>> BEGIN Document extract
For W-2 couples, increasing Michigan withholding via MI-W4 line 6 ("additional amount per pay") is usually administratively easier than quarterly vouchers — and withholding is treated as paid evenly across all four quarters even if added in November, which can fully cure an underpayment for Q1–Q3.
Section 13: Refusal catalogue
| ID | Situation | Action |
|---|---|---|
| MI-EST-R-01 | Estate or trust estimated payments (MI-1041ES) | Refuse — separate fiduciary skill required |
| MI-EST-R-02 | S-corp / partnership PTET estimated payments (MCL 206.813) | Refuse — load mi-ptet-estimated-tax (separate skill, pending) |
| MI-EST-R-03 | Corporate Income Tax estimates (Form 4913) | Refuse — load mi-corporate-income-tax |
| MI-EST-R-04 | Multistate apportionment with Michigan as one of several states | Refuse — flag for professional review |
| MI-EST-R-05 | Part-year or non-resident estimates (Schedule NR) | Refuse — out of scope |
| MI-EST-R-06 | Detroit / Grand Rapids / other city estimates (D-1040ES, etc.) | Refuse — separate city return |
| MI-EST-R-07 | Tax year other than current (TY 2024 or earlier) | Refuse — rates and rules may differ |
| MI-EST-R-08 | Michigan Business Tax (MBT) carryover entities | Refuse — different tax regime |
| MI-EST-R-09 | Composite return estimated payments for non-resident members | Refuse — separate skill required |
Section 14: Form mapping
| Michigan form | Purpose | Federal counterpart |
|---|---|---|
| MI-1040ES (voucher 1–4) | Quarterly estimated payment | Form 1040-ES (voucher 1–4) |
| MI-1040ES instructions + worksheet | Computation worksheet | Form 1040-ES worksheet |
| MI-2210 Part 1 | Required Annual Payment | Form 2210 Part I |
| MI-2210 Part 2 | Short method (equal installments) | Form 2210 Part III, Short Method |
| MI-2210 Part 3 | Annualized Income Worksheet | Form 2210 Schedule AI |
| MI-2210 Part 4 | Penalty and Interest computation | Form 2210 Part III, Regular Method |
| MI-W4 | Employee withholding certificate | Form W-4 |
| MI-1040 line 28 | Estimated payments applied | Form 1040 line 26 |
| MI-1040 line 36 | Refund overpayment applied to next year | Form 1040 line 36 |
MI-1040ES voucher line numbers (2026)
>> END Document extract
>> BEGIN Source excerpt
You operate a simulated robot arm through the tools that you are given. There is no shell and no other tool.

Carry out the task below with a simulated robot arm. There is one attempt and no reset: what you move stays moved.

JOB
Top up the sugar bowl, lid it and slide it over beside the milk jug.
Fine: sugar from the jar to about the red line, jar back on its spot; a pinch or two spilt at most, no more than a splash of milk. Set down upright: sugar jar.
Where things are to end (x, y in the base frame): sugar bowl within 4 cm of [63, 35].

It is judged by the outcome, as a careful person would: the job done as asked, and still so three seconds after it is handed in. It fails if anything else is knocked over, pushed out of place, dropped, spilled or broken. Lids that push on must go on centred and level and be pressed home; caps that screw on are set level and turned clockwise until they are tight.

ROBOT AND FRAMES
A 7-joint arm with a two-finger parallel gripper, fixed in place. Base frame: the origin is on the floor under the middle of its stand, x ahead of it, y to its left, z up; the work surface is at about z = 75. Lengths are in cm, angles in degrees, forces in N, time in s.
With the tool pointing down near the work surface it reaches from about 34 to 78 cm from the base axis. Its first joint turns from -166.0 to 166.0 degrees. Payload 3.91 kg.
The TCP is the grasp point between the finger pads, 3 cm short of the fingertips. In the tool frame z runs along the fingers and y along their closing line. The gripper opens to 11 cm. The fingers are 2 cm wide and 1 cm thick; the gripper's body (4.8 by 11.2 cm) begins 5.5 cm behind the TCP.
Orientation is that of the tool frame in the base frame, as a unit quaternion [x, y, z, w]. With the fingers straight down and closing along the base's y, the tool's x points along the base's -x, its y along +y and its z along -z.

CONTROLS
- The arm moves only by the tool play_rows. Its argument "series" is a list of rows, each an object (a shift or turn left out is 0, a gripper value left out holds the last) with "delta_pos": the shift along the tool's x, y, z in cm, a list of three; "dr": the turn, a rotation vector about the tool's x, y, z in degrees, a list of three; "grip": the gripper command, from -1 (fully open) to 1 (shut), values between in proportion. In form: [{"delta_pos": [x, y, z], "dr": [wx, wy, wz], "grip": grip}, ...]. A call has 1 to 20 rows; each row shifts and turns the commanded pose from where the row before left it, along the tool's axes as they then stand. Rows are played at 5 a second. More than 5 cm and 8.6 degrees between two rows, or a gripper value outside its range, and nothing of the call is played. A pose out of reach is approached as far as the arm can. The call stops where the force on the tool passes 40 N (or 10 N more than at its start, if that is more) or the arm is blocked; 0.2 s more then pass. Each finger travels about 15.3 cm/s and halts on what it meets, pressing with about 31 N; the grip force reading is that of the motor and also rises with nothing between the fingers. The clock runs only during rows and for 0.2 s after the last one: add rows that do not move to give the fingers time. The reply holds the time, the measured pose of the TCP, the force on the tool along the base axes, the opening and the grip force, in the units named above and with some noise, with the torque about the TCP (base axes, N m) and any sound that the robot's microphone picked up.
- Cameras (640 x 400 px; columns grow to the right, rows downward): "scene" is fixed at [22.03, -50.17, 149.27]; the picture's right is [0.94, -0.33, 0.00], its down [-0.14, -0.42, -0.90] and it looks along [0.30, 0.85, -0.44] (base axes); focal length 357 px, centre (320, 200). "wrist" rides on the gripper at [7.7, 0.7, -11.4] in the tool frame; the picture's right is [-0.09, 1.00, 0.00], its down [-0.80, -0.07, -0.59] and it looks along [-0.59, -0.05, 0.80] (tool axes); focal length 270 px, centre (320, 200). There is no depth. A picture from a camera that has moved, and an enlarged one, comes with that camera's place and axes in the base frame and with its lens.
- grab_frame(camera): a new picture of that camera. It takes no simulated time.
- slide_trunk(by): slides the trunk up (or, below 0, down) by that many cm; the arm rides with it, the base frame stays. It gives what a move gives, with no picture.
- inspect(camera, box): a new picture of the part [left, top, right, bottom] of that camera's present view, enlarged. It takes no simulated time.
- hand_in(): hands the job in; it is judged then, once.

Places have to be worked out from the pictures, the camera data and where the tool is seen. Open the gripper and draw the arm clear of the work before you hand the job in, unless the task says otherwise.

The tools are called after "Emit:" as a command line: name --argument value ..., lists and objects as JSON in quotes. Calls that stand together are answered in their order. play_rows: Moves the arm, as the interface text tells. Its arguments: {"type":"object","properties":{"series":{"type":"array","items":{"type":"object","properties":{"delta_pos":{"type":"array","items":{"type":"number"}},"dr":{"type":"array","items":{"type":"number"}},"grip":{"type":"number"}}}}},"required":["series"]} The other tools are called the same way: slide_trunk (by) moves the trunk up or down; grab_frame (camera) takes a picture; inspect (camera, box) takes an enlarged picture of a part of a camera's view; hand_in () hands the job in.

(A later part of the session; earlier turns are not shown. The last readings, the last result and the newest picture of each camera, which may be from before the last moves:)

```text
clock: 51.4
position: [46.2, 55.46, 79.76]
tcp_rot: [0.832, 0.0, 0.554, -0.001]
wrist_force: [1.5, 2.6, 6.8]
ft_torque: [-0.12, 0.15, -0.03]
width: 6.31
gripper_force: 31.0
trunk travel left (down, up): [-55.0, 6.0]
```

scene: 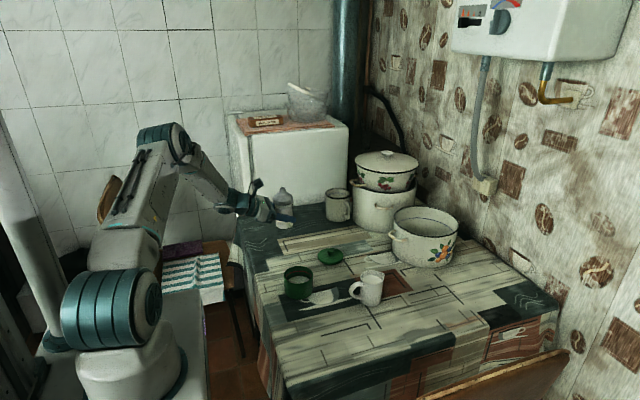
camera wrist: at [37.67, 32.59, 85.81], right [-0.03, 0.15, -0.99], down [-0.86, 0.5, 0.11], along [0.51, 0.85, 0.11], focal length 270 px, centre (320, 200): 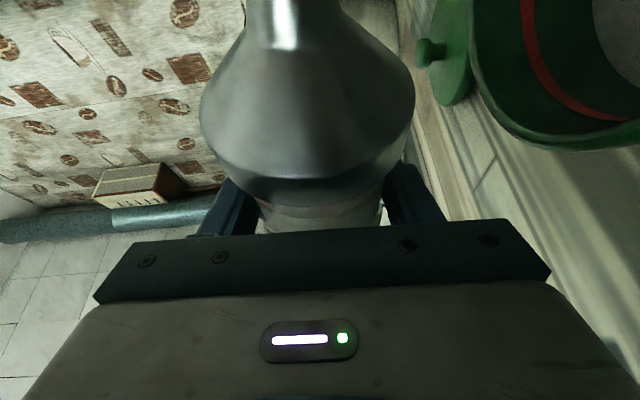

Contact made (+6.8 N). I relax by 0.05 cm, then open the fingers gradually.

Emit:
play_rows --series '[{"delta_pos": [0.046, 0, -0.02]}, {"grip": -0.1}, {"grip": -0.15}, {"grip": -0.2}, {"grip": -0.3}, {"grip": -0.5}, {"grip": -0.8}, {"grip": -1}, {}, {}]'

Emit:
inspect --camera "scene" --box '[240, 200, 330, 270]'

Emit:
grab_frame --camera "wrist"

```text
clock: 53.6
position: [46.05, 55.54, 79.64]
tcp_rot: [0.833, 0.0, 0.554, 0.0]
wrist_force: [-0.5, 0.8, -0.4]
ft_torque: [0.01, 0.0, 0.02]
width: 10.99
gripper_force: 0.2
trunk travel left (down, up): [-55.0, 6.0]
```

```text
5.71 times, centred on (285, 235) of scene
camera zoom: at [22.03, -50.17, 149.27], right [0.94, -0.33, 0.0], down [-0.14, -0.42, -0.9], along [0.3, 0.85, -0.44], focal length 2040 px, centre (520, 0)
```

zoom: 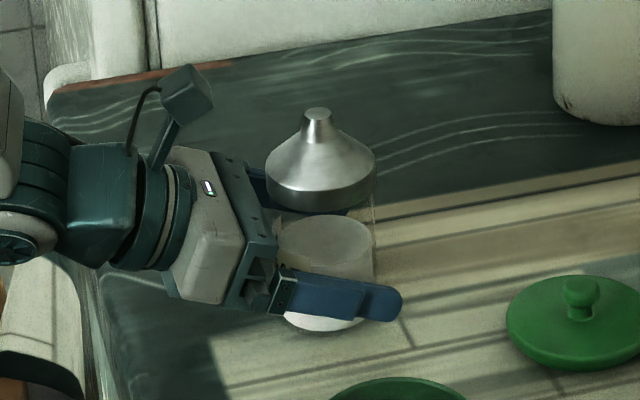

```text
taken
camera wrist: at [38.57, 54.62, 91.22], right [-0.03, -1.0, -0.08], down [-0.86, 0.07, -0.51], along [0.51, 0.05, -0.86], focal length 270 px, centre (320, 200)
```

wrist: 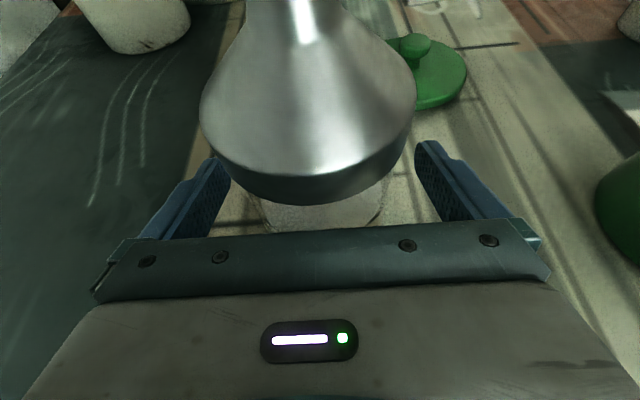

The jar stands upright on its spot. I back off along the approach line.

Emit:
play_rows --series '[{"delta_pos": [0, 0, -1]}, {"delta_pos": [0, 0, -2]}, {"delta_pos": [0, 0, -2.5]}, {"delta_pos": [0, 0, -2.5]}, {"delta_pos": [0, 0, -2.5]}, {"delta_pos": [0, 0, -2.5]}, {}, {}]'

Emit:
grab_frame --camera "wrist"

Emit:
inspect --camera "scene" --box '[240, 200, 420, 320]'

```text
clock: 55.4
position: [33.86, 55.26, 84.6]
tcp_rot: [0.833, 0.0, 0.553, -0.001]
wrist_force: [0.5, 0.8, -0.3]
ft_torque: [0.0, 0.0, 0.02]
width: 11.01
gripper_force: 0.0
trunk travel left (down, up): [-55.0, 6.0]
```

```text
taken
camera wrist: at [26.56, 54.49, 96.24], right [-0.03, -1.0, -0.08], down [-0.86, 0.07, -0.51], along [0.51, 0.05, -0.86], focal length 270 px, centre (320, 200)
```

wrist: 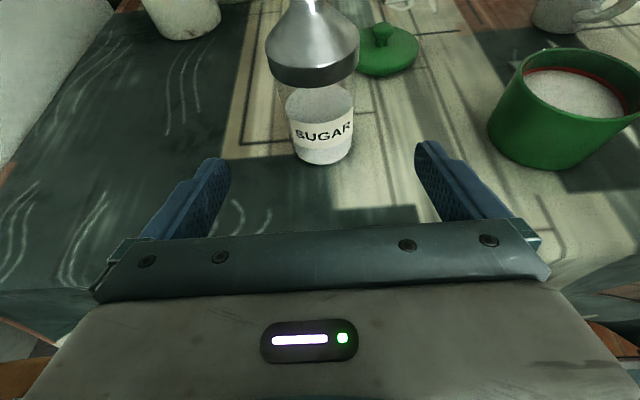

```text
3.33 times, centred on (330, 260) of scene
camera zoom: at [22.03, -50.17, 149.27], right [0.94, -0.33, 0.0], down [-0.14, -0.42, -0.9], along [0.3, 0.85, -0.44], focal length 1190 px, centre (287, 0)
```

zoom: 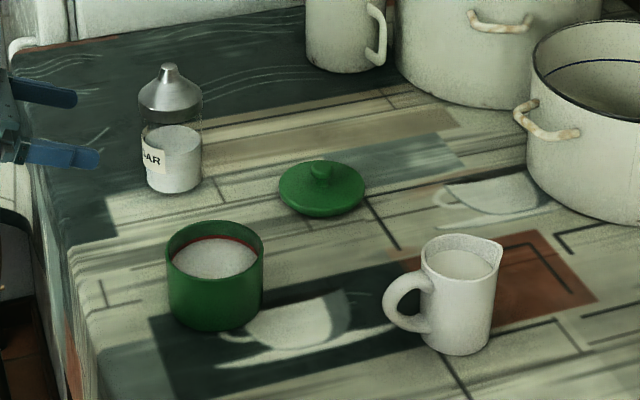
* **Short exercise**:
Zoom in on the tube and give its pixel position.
>> END Source excerpt
* **Short exercise**:
Transcribe the document extract beginning at "For W-2 couples, increasing". Stop after "underpayment for Q1–Q3.".

* **Expected output**:
For W-2 couples, increasing Michigan withholding via MI-W4 line 6 ("additional amount per pay") is usually administratively easier than quarterly vouchers — and withholding is treated as paid evenly across all four quarters even if added in November, which can fully cure an underpayment for Q1–Q3.